● Problem to work on: Retype the section of the text to read that opens with "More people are" and closes with "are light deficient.".
::: Text to read
Is Blue Light Therapy Safe?

More people are starting to use light therapy for a range of health problems from acne to Seasonal Affective Disorder (SAD). They have become a great alternative for patients who don’t want to take medication in order to improve their health. So is light therapy completely safe? In this article we’ll take a look at how blue light therapy works and what (if any) side effects might occur.
Blue Light Therapy Safe
About light boxes
Light boxes designed for therapy are much brighter than the average light bulb. They contain a full-spectrum of colors that mimics the light you would receive from sunshine. It is believed that some wavelengths of blue light found in this full-spectrum bulb are effective for treating people who are light deficient.

How it works
As mentioned above, these light boxes work by mimicking natural sunlight and give off light up to 10,000 lux (compared to 320-500 lux given off by office lights). When the light hits the back of the eye, it stimulates the hypothalamus. The hypothalamus then release serotonin into the body while suppressing the production of melatonin. Serotonin is responsible for regulating your mood and appetite. Melatonin, on the other hand, regulates your sleep and wake patterns.

Who can use light therapy
Light therapy has been shown as an effective treatment for people who suffer from circadian rhythm disorders and Seasonal Affective Disorder (SAD). Circadian rhythm disorders include problems with the body’s internal clock. When the circadian rhythm is disturbed, patients find themselves suffering from various sleep disorders. Seasonal Affective Disorder (SAD) is a health condition that affects people during specific times of the year. Sufferers of SAD often find that they have symptoms of depression during the winter when they are not getting enough light.
::::::
::: Information supplied
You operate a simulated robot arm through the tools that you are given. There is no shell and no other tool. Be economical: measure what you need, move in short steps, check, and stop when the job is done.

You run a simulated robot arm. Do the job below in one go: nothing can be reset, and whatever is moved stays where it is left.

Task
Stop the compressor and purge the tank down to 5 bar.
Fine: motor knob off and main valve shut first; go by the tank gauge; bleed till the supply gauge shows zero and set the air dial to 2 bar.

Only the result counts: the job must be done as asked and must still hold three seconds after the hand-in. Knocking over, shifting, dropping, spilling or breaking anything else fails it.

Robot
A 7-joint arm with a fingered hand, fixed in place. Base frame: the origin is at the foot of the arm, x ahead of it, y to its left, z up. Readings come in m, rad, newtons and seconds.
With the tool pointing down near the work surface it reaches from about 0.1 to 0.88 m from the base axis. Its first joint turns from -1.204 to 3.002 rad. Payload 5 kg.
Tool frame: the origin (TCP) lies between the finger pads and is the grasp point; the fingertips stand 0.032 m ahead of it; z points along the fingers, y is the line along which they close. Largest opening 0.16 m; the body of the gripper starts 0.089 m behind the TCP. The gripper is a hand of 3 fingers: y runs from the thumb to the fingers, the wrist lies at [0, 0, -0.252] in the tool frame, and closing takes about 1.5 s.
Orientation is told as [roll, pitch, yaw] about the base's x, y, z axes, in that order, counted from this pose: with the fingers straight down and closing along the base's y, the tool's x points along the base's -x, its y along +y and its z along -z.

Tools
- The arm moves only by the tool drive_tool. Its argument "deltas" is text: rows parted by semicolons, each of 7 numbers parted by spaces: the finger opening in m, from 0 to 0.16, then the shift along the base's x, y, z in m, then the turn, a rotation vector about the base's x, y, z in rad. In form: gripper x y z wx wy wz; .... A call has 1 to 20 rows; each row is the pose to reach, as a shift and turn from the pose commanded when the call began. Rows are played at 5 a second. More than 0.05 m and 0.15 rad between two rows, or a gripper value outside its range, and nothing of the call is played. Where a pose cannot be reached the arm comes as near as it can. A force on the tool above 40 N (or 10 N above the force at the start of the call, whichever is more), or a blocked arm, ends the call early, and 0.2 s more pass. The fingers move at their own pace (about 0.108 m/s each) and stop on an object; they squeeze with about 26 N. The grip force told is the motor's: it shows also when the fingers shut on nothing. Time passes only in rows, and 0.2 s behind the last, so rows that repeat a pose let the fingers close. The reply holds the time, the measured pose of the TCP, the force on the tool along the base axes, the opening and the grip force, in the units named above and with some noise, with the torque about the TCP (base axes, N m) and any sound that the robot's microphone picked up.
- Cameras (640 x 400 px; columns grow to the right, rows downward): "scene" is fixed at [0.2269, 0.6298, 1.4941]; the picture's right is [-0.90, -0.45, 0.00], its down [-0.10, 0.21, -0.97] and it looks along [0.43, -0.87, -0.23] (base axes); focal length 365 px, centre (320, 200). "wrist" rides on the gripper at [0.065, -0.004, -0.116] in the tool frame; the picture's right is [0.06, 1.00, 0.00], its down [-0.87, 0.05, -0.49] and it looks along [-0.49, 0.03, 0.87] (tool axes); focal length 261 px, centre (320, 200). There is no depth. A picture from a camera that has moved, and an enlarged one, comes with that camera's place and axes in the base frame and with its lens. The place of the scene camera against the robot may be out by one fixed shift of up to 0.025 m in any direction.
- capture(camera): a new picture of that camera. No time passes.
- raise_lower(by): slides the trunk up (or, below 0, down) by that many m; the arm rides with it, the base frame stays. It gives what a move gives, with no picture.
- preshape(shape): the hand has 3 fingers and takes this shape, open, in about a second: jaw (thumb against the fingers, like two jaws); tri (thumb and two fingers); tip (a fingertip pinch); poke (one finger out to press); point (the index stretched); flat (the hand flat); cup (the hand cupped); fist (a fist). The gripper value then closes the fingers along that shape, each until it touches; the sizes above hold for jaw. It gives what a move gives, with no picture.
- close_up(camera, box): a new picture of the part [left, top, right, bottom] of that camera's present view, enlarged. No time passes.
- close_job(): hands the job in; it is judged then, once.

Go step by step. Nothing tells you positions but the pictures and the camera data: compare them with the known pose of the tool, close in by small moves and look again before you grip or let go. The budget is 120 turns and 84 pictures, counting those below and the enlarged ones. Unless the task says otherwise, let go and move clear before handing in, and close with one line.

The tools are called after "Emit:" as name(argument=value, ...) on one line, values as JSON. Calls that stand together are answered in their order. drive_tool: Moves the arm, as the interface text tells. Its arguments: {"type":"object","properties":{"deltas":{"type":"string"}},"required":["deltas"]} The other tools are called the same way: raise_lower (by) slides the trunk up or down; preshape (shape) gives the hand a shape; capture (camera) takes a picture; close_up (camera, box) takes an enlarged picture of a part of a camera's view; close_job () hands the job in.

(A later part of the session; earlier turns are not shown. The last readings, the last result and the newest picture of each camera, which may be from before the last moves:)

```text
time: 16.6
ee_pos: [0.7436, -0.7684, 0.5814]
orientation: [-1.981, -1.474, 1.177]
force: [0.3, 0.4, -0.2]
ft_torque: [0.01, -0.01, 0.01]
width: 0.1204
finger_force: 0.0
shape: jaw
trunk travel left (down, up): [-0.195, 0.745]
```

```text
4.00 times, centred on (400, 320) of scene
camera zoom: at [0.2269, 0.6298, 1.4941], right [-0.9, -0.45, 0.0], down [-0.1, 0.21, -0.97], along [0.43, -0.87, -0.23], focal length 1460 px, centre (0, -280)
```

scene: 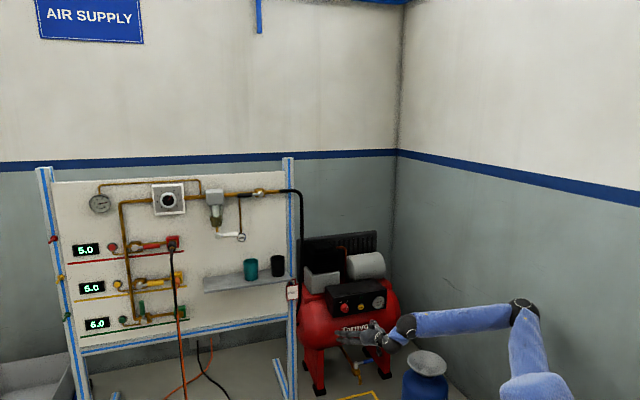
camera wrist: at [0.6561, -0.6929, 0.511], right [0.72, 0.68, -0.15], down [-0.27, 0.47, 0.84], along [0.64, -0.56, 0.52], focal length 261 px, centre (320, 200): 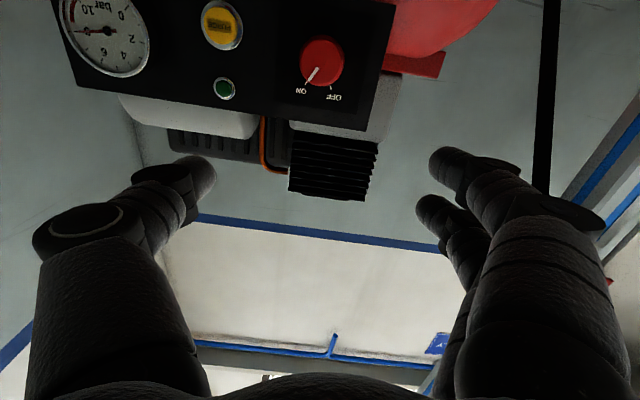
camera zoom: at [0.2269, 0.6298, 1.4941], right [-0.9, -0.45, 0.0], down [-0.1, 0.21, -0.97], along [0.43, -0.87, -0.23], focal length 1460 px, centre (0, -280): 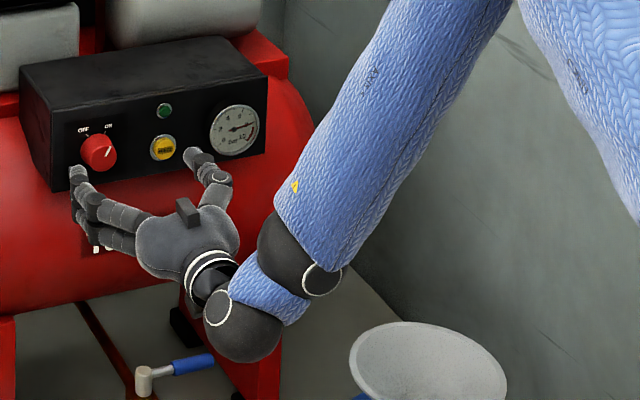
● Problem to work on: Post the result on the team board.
::::::
● Exercise answer:
More people are starting to use light therapy for a range of health problems from acne to Seasonal Affective Disorder (SAD). They have become a great alternative for patients who don’t want to take medication in order to improve their health. So is light therapy completely safe? In this article we’ll take a look at how blue light therapy works and what (if any) side effects might occur.
Blue Light Therapy Safe
About light boxes
Light boxes designed for therapy are much brighter than the average light bulb. They contain a full-spectrum of colors that mimics the light you would receive from sunshine. It is believed that some wavelengths of blue light found in this full-spectrum bulb are effective for treating people who are light deficient.